How Free Speech in the US is Under Attack

by Jacob McCartney on 2017-04-28

We’ve all heard what is happening in Berkeley. After right-wing activists and speakers Milo Yiannopolous and Ann Coulter were scheduled to speak at UC Berkeley, groups of left-leaning protesters stormed the campus to protest “hate speech” being allowed on campus. Right-wing groups, such as the alt-right, the Proud Boys, the Oathkeepers, and Trump supporters in general, have joined in the activities, taking a stand against the protesters, which included mostly Anti-Fascst Action and By Any Means Necessary. For weeks, violent riots and fights have ensued between the two sides. A lot of fighting has even left the campus and has been taken to the streets, and each demonstration have come to be known as the “Battles of Berkeley.”

As I have spoken to members of the left about their views of the matter, I have heard the same thing repeated: Hate speech is not protected by the first amendment to the US Constitution.

I am deeply perturbed by how popular of a view this is. Freedom of speech is the cornerstone of a free society, and as Ron Paul once said, “We don’t have freedom of speech to talk about the weather. We have the first amendment so we can say some very controversial things.”

The First Amendment reads: “Congress shall make no law respecting an establishment of religion, or prohibiting the free exercise thereof; or abridging the freedom of speech, or of the press; or the right of the people peaceably to assemble, and to petition the Government for a redress of grievances.”

Courts have ruled several times that speech which calls directly for violence against people or their property is not protected by the first amendment. Mere “hate speech,” which is of course a subjective term, is protected insofar as violence is not called for.
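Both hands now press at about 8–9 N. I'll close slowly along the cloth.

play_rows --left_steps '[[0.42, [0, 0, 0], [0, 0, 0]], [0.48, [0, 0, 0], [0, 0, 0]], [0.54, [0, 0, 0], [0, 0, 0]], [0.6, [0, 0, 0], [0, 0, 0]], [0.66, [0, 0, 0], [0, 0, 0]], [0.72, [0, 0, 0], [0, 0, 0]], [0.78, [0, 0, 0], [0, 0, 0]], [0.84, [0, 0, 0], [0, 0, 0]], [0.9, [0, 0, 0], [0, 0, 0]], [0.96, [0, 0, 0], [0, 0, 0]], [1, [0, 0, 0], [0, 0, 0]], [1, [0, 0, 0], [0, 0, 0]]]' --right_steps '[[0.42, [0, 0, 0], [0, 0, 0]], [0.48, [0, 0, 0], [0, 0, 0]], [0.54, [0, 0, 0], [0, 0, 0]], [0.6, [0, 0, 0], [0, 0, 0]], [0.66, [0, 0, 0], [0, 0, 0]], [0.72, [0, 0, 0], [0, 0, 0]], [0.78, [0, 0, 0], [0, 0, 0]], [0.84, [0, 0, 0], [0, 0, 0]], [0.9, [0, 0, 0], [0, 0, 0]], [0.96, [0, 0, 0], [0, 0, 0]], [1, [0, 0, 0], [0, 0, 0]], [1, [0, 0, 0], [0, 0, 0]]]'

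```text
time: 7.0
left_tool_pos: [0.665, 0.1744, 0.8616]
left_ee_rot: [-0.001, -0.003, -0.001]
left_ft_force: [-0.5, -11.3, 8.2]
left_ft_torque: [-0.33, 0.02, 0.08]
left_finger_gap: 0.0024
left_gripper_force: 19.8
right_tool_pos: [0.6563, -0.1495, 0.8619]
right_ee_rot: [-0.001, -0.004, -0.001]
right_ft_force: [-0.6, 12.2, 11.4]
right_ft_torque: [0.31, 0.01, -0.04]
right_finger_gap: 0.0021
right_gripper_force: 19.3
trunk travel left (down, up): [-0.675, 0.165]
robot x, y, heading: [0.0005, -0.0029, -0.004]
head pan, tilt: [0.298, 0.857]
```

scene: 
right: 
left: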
Neither Milo Yiannopolous nor Ann Coulter have called for violence. Milo, for example, preaches civil debate between competing ideologies rather than petty squabbles and endless insults. When he speaks at universities, he applauds members of the left for being civil and debating the issues, even when he does not agree with them. These right wing activists, just like most orators, go out on stage simply to speak their mind and be heard. They are speaking their opinions, just as left-wing activists do.

Without freedom of speech, all forms of liberty will eventually shrivel up and die. What is hate speech to one group is basic ideas to another. Groups today often have a tendency to misunderstand the beliefs of others, as in confusing cultural or western supremacy with white supremacy, in the case of many alt-right leaders.

As a libertarian, I find few points of agreement with the alt-right, but they, like everyone else, have the right to speak their minds and seek a chance to be heard and understood. Speech we disagree with is not hate speech, and banning it is the next step on the way to fascism, the very ideology the Antifa claims to oppose.